━━━ Page text
Although Maguire does not discuss the point, perhaps it may have been lingering doubts concerning the very legitimacy of their actions that led the International Military Tribunal (IMT) to be what he describes as "very conservative in applying the hotly debated conspiracy and aggression charges" (p. 129). The judges did indeed sentence twelve representatives of the Nazi leadership to death, but in terms of reeducation, reform and overall social engineering--all goals of the IMT architects--they were "less successful." Maguire notes the lingering German emphasis on the legal flaws inherent in the IMT trials, rather than on the need to reeducate an entire nation. He devotes considerable space to a fascinating analysis of contemporary German reaction to them. Although he does not explore this theme in any great detail, it would have been interesting to compare Japanese reaction to their equivalent war crimes trials with that of Germany. Maguire is far more critical of General MacArthur's conduct of the Yamashita and Homma war crimes trials.
Maguire cites a number of differences between the German and Japanese proceedings. In contrast to Nuremberg, MacArthur himself selected the judges, none of whom was a lawyer. Moreover, the Japanese tribunal was not bound by usual rules of evidence. Again, in marked contrast to Nuremberg, two of the resulting death sentences were reviewed by the United States Supreme Court. That the Court affirmed these verdicts is not surprising. But, as Maguire points out, the vigorous dissents from Justices Frank Murphy and Wiley B. Rutledge did "lasting damage to the reputation of the Yamashita case." Ultimately, Maguire concludes, the IMT at Nuremberg has received (as it deserved) much better treatment from history than the MacArthur trials did. Those trials represented "a throwback to traditional, punitive political justice" (p. 135). Although its level of success can be debated, Maguire believes that undoubtedly the IMT procedures and resulting decisions went beyond this.
The best part of Maguire's study is his persuasive narrative of and explanation for the ultimate fate of the vast majority of Nuremberg defendants--release from confinement and pardon. He shows how American policy vacillated from the righteous rhetoric of Robert H. Jackson to the ultimate embrace and rearming of West Germany, all because of Cold War fears that dominated American foreign policy from 1948 to 1958. Indeed, he implies, little is left of the IMT war crimes Nuremberg trials but nostalgia. By the late 1950s the Allies released their last convicted war criminals. A High Commissioner to Germany such as John J. McCloy--another Wall-Street-trained attorney in the tradition of Elihu Root and Robert Lansing--well reflected the new Cold War mentality. In 1942, at the time of the disgraceful internment of Japanese Americans, McCloy had dismissed the U.S. Constitution as "just a scrap of paper" (p. 224). He later recalled that "I never considered myself a politician, but rather a lawyer, so the question I asked myself in the various jobs I had was 'What should we do to solve the problem at hand'"? (pp. 380-381). If the problem was how to rearm and realign West Germany with the United States, the continued imprisonment of German war criminals had to cease. And it did.
━━━━━━
━━━ Dataset content
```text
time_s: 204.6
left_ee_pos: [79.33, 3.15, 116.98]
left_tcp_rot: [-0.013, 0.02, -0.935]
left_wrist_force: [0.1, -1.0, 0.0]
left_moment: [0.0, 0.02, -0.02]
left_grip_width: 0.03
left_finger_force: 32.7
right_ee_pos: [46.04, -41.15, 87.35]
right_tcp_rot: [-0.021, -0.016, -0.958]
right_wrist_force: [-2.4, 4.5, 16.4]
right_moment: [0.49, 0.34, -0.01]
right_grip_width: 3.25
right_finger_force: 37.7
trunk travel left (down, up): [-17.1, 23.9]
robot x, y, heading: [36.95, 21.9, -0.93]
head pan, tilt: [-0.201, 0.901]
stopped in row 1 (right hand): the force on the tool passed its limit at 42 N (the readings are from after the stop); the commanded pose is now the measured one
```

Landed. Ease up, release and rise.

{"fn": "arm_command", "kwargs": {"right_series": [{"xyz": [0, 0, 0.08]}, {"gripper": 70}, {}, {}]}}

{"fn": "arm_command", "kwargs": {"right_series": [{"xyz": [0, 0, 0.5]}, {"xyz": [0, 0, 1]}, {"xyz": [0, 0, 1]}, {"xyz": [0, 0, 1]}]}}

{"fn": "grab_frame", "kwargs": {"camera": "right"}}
━━━━━━
Write the next part of the page text, the one that starts with "Although Maguire does".

Maguire's analysis of the Nuremberg trials is marred by some frustrating errors and omissions. He mentioned that on November 6, 1946, the IMT sentenced twelve convicted defendants to death, and further states that (as Hitler, Himmler, and Goebbels had also done) Goering cheated the hangman. Maguire than adds that on October 16, "the other ten convicts" were hanged (p. 130). Nowhere does he explain that one of the twelve, Martin Bormann, was tried in absentia. Bormann disappeared during the final collapse of Nazi Germany and has not been located to this day. Also, Maguire's treatment of "war crimes" during the Civil War would have been strengthened by integrating Phillip Shaw Paludan's haunting and disturbing book Victims: A True Story of the Civil War into his analysis.[3.] Moreover, the book could use some judicious editing and careful proof reading; e.g., "Thirty years War (1648-1648)" Finally, a number of the book's extensive endnotes should have been integrated into the text. Better yet, Columbia University Press should have placed the footnotes on each page.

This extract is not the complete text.